What You Really Learn From Being In A Secret Relationship

Tracey Shaw
Tracey Shaw

I’ve been burned by secrets. Mostly when I’ve smugly believed I was on the inside track of one, but it turned out I was foolishly believing in someone whose only intention was to deceive me in some way. And I don’t always blame myself for it, since the false words uttered had come from a person with whom I was in a serious relationship. But the aftermath of realizing you’ve been lied to by the person who also told you every day that they loved you can be a paradox of ugliness. There’s a paranoia you carry into your next relationships so that it never happens to you again.
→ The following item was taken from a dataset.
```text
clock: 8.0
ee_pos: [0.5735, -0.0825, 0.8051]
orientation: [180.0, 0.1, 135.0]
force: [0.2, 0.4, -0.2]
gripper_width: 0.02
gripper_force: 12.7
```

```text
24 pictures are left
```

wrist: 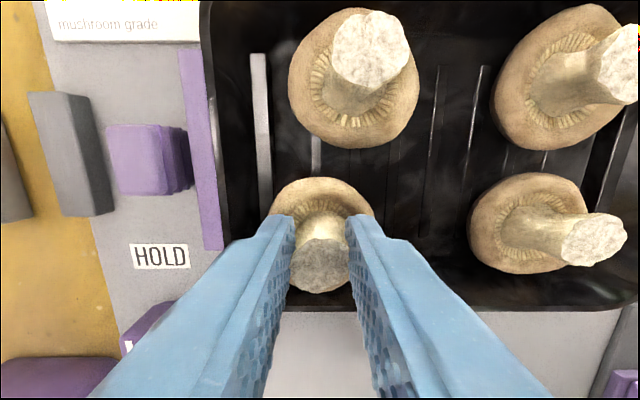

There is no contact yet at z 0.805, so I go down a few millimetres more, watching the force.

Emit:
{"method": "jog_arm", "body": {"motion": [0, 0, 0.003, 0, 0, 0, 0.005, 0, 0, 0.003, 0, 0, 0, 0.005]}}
Don’t be so trusting, your brain shouts as you slide headlong into a new crush and immediately want to forge a clean slate and believe everything that they say to you.

Before social media took such a prominent hold on how we depict our lives, whether it’s a locked account only available to friends and family or a public one, I felt like my past experiences with an unfaithful partner had taught me to be cautious if they hesitated in announcing my existence. Friends who I heard about but never met, mothers who didn’t seem to be aware how much time their sons actually spent at my apartment. But then the explosion of online life took everything to a new level. It seemed immediately obvious if someone wasn’t going to acknowledge you on Instagram or Facebook, or the myriad of other platforms where cute couple content reigns supreme, then it was clear that they were hiding something.

I had operated so long under the assumption of if you have to hide what you’re doing, then to some extent you know it’s wrong. The only logical conclusion could be that these guys were not being completely honest about how many other girls they were seeing and they needed to appear as if they weren’t tied down on their social media accounts. Or if they were questioned about a picture with a female, they wouldn’t be required to directly lie. Keeping our time together offline could be perceived as a lie only by omission, inherently less grievous an offense.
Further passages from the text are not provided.